Sentí esta profunda paz inconfundiblemente una noche, cuando nuestro hijo pequeño de pronto se enfermó. Lo que comenzó con una fiebre leve rápidamente se intensificó, y fui presa del miedo a pesar de mis oraciones. Llamé a mi esposa, quien acababa de salir de un servicio religioso. Ella estaba con una practicista de la Ciencia Cristiana, quien estuvo de acuerdo en venir de inmediato a casa y orar por nuestro hijo. Mi esposa y yo por supuesto habíamos estado orando, y estábamos muy agradecidos por el apoyo de la practicista. Yo estaba listo para llamar al número de emergencias si la situación empeoraba, pero en el momento en que esta mujer de pensamiento tan espiritualizado entró en nuestra casa, sentí que el Cristo tranquilizaba mi pensamiento y reconfortaba a mi hijo con la certeza de que Dios lo mantenía a salvo. En pocos minutos, la fiebre desapareció —se desvaneció en la nada— y él volvió a respirar y a actuar con normalidad una vez más.
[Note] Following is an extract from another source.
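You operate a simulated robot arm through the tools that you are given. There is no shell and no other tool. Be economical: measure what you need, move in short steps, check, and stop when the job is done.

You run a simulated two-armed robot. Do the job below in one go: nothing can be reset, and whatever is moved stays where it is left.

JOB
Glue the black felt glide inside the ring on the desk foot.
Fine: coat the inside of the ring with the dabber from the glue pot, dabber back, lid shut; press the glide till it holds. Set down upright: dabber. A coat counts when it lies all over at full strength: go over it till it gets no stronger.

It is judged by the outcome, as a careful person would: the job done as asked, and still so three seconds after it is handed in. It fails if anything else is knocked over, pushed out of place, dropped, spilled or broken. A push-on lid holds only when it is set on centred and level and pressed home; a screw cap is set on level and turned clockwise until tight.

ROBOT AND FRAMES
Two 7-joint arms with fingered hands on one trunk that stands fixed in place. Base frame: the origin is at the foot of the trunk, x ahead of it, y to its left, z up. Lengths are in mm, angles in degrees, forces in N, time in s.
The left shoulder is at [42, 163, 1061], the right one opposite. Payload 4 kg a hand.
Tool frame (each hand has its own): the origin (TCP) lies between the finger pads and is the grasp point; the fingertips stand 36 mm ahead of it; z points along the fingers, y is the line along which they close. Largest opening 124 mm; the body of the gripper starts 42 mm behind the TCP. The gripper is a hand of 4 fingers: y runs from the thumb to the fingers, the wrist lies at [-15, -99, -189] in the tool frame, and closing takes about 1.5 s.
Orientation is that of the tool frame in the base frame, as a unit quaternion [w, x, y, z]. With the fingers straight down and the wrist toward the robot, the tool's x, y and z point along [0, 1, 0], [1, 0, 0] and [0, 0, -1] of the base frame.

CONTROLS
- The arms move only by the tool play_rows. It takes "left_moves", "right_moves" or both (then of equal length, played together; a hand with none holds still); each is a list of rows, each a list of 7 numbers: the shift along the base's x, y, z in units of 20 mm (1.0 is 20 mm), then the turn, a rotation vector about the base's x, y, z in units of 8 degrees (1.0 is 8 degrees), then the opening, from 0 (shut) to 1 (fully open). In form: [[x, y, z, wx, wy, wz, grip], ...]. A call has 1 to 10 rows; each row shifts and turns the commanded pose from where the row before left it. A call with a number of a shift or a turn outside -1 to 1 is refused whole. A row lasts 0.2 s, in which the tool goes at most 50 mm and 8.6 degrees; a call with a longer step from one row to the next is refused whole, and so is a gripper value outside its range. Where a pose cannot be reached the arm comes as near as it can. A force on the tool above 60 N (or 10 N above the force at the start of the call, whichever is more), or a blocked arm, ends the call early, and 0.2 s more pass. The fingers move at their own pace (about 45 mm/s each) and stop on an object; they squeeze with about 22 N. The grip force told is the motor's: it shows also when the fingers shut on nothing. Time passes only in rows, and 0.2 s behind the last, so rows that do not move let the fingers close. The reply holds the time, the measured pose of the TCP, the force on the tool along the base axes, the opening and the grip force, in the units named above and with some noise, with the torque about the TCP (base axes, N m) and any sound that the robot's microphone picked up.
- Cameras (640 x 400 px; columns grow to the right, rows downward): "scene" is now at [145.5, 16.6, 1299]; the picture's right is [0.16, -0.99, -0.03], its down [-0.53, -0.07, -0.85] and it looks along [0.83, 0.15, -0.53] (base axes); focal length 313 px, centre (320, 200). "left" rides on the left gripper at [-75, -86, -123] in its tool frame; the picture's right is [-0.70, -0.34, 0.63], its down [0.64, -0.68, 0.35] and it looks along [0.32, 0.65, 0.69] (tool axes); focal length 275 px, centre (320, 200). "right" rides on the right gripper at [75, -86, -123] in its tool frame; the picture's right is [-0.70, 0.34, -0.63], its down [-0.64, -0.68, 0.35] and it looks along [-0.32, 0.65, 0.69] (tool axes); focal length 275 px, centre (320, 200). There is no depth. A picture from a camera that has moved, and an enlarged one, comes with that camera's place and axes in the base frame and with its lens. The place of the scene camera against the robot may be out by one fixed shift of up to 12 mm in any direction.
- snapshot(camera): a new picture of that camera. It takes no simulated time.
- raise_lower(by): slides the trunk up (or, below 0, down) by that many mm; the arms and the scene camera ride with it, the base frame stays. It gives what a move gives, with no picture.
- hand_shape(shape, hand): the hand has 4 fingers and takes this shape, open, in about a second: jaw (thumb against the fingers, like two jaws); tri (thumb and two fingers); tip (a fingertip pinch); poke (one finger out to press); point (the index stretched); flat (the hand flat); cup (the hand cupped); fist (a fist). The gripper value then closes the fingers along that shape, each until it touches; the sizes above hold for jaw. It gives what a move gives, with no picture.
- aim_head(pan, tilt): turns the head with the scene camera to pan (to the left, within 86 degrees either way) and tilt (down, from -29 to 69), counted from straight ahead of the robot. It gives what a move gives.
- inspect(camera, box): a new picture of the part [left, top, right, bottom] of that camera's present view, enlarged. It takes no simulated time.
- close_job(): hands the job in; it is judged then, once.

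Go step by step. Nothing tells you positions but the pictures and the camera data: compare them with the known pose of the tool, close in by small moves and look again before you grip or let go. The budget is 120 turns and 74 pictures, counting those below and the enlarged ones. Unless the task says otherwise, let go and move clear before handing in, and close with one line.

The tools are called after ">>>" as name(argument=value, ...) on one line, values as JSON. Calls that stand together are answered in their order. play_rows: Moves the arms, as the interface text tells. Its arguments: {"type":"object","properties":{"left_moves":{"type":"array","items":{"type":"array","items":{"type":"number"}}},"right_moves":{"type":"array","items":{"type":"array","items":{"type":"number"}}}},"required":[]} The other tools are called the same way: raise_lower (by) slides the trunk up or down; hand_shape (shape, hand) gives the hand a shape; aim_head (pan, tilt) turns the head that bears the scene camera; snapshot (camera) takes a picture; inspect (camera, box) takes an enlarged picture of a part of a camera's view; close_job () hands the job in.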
Fue una de las experiencias de curación más inmediatas y sagradas que yo haya tenido jamás; es más, no pude hablar sobre ella por mucho tiempo.
Esta experiencia, y tantas otras que nuestra familia ha tenido a lo largo de los años, confirman el poder sanador de conocer a Dios como la sustancia misma de nuestro ser. Y muestran que Él nos ama y nos preserva, no tanto por rescatarnos del mal, sino por ayudarnos a comprender que el mal —incluidos la enfermedad, el odio, la violencia y la destrucción— nunca es la realidad que parece ser. Y se vuelve menos convincente para nosotros a medida que la comprensión de Dios alborea en nuestro pensamiento. Aunque todavía no conocemos a Dios tan completamente como lo conocía Jesús, él nos enseñó que el Cristo que él vivió y demostró como la Verdad es eterno y está aquí hoy diciéndonos: “No tengas miedo” (Marcos 5:36, NTV), y “alégrense porque sus nombres están escritos en el cielo” (Lucas 10:20, NTV); tu verdadera identidad es espiritual, creada y mantenida por la única Mente perfecta que es Dios.
Cuando comenzó a escribir Ciencia y Salud, Mary Baker Eddy se lo describía a sus jóvenes vecinos de la siguiente manera: “Estoy escribiendo la vida de Dios” (The Mary Baker Eddy Library, “The Reminiscence of Mrs. G. E. Belisle,” October 20, 1934). Su libro saca a relucir la profundidad espiritual de lo que la Biblia enseña acerca de Dios. Millones de lectores de este libro han experimentado la relación directa entre conocer a Dios y ser sanado. La Sra. Eddy escribe: “Es nuestra ignorancia de Dios, el Principio divino, lo que produce la aparente discordancia, y el entendimiento correcto de Él restaura la armonía” (Ciencia y Salud, pág. 390). Restaura la calma. Sana nuestro miedo a lo desconocido. Nos ayuda a conocer lo que nuestro creador conoce acerca de nosotros: que existimos como el conocimiento mismo que tiene la Mente divina de su propia individualidad perfecta. Cuando vislumbramos esto, podemos sentir lo que San Pablo debe de haber sentido cuando escribió: “Todo lo que ahora conozco es parcial e incompleto, pero luego conoceré todo por completo” (1 Corintios 13:12, NTV).